Il 30 luglio del 1912 moriva l’imperatore Meiji, in realtà il suo nome era Mutsuhito, ma venne cambiato dopo la sua morte in quello che tutti conosciamo perché significa “governo illuminato”. Dopo la caduta dei Tokugawa i nuovi governanti del Giappone s’erano proposti di creare un paese moderno, industrializzato e militarmente forte. Questi obbiettivi sembravano lontanissimi guardando il Giappone pre-Meiji. Ma una politica accorta e nel contempo innovatrice valse a superare tutti gli ostacoli verso la modernità: il Giappone potè così divenire un moderno stato industriale, già a partire dagli anni ’90 del secolo XIX.

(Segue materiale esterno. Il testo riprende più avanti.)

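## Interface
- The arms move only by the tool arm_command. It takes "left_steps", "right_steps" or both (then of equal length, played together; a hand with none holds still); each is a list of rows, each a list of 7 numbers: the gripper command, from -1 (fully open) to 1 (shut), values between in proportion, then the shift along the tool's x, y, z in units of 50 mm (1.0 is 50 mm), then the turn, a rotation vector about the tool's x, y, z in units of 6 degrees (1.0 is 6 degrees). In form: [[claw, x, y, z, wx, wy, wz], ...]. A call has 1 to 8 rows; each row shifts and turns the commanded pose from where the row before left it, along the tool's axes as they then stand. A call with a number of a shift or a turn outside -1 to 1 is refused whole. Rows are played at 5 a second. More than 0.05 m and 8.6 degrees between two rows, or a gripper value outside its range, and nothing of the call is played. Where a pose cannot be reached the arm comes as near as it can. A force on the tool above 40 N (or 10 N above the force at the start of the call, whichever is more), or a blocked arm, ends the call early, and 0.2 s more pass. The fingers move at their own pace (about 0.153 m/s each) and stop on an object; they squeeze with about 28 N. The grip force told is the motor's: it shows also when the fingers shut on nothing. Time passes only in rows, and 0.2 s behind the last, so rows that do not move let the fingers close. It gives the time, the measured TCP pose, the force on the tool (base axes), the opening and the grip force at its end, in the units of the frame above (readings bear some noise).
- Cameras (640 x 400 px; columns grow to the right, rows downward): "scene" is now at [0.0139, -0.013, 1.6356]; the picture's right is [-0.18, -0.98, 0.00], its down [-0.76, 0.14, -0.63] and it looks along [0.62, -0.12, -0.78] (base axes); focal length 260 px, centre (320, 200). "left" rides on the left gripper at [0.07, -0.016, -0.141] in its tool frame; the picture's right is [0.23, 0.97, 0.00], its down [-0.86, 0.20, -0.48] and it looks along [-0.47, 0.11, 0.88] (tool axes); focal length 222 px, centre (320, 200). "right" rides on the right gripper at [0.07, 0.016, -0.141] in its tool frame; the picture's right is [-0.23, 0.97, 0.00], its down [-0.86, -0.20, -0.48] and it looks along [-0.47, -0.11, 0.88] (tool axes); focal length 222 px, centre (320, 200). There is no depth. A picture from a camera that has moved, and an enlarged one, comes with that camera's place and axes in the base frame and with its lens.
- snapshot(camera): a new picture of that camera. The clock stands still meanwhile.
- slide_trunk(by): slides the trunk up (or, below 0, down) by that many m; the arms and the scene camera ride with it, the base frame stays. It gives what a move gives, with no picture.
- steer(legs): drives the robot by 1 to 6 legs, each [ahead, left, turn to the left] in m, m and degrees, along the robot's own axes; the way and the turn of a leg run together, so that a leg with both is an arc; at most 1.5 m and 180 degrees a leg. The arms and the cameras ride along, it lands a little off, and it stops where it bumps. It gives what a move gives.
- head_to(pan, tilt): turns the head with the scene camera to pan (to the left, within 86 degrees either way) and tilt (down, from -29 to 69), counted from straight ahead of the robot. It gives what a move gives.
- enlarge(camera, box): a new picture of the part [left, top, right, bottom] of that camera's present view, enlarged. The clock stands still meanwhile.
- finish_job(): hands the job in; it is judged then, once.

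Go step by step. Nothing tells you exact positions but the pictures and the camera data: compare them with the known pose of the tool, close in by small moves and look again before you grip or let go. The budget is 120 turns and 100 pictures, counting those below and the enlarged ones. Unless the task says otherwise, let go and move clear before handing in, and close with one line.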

Nel contempo maturava l’idea di un paese che aveva bisogno di espandersi, esattamente alla maniera imperiale dell’occidente. Non paghi quindi di aver raggiunto il mondo occidentale sulla via del progresso i giapponesi si lanciarono verso l’imperialismo. Alla vigilia della prima guerra mondiale era ormai un fatto che il Giappone avesse assunto il ruolo di maggiore potenza dell’Asia orientale. Indiscussi quindi sono i due primati che il paese raggiunse: prima potenza industriale e prima potenza imperiale non-occidentale, per questo mi sento di definire il paese del sol levante come: la grande potenza lontana dalle grandi potenze.

A contribuire al successo del Giappone non fu infatti solo la sua voglia di apprendere dall’occidente, ma anche alcuni caratteri tipici del suo popolo come l’etica del lavoro assai avanzata, la fedeltà allo stato e la volontà di far bene più che per se stessi per la propria società.